What is asked
Among the lines below, count those with "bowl". Give only the number.
____ Data extract
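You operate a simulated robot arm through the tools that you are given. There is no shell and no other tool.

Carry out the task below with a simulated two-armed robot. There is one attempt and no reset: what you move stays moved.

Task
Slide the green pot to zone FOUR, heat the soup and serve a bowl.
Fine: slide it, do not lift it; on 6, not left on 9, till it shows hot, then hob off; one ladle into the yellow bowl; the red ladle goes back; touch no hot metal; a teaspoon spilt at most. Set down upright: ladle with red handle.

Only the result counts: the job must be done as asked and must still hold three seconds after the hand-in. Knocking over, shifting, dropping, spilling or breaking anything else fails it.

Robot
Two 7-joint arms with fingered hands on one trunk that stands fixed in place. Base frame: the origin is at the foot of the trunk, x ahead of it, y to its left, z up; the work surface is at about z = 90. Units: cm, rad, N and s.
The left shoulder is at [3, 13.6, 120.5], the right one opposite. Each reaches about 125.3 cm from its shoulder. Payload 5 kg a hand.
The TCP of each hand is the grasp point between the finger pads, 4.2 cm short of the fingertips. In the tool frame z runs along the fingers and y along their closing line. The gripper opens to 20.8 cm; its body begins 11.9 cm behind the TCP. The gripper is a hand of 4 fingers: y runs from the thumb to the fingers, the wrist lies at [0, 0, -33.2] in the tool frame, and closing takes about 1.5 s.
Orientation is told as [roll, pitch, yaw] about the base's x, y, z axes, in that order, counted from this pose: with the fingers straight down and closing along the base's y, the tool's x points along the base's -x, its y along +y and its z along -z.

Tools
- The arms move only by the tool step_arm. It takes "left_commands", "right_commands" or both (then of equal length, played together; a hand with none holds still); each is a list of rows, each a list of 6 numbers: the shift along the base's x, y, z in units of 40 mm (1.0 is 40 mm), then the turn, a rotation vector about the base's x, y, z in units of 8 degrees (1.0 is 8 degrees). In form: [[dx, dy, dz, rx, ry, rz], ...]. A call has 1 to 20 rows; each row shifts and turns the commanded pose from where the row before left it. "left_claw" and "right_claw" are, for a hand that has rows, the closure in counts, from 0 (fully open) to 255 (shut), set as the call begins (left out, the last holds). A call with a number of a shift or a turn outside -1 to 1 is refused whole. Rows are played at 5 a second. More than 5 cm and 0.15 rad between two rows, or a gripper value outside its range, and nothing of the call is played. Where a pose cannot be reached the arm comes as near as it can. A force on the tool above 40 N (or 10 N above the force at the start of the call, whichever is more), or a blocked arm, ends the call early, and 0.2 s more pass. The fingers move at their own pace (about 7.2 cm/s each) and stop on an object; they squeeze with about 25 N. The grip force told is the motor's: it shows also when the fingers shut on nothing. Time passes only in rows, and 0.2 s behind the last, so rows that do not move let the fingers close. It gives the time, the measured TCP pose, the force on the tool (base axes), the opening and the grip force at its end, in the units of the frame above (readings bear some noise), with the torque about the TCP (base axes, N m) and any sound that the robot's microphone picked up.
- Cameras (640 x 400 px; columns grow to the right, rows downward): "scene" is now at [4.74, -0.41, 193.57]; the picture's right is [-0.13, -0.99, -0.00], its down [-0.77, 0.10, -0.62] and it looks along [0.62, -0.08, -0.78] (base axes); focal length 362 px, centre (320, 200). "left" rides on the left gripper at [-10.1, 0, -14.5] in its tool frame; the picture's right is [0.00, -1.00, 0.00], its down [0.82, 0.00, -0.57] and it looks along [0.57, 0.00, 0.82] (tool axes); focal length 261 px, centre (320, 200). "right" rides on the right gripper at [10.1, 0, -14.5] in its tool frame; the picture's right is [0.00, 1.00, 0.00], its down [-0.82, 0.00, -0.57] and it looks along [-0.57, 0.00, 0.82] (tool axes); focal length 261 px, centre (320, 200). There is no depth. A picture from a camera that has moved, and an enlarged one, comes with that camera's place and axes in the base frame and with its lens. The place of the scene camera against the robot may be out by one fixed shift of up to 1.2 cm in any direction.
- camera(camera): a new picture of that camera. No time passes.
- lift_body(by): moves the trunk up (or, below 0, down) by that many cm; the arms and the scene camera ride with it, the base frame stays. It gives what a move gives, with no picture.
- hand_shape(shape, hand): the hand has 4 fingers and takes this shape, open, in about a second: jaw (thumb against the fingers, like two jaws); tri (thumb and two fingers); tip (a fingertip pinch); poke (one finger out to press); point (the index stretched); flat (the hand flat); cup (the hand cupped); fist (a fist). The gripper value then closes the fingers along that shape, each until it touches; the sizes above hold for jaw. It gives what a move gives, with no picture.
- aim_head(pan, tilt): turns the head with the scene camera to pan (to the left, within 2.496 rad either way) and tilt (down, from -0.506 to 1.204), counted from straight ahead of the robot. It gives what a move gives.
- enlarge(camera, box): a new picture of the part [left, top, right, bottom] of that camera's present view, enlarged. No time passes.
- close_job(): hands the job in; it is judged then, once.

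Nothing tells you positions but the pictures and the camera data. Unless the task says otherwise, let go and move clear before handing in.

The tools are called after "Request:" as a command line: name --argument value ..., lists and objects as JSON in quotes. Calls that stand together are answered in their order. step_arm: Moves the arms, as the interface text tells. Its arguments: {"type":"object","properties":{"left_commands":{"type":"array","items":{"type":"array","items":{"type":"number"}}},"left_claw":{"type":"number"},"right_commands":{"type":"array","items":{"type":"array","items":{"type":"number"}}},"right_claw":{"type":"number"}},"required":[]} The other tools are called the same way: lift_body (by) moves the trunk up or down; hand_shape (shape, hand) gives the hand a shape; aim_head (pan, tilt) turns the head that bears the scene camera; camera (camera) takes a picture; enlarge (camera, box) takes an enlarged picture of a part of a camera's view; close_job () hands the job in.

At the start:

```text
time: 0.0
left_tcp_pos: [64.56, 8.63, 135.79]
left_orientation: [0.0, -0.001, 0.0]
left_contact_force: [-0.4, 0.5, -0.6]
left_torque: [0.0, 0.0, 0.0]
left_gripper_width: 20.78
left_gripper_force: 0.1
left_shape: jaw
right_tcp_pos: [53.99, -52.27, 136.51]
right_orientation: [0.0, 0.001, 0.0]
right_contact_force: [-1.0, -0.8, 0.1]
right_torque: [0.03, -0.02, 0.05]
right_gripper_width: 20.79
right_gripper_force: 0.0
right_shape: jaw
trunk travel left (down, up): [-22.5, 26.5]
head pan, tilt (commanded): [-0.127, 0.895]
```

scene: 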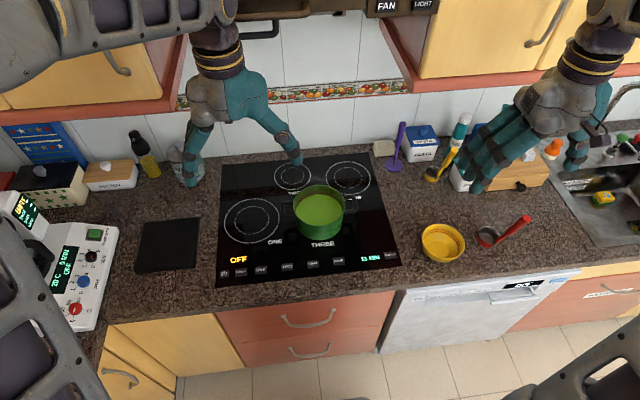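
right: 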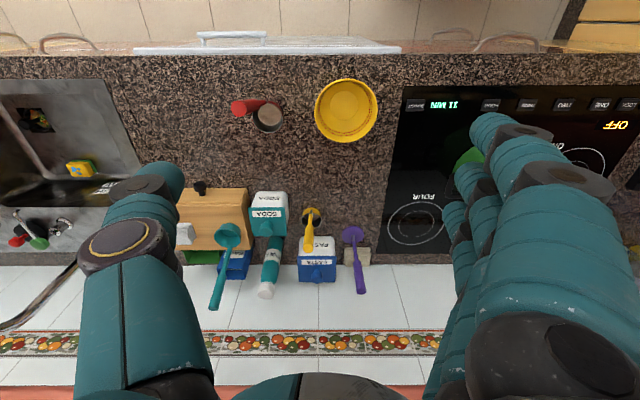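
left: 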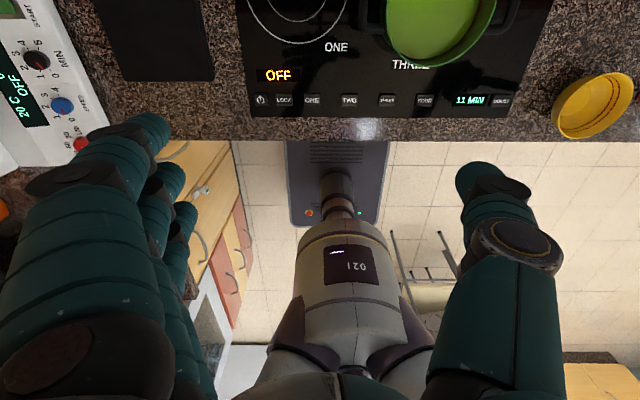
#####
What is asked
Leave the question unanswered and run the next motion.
________
Answer to the task
2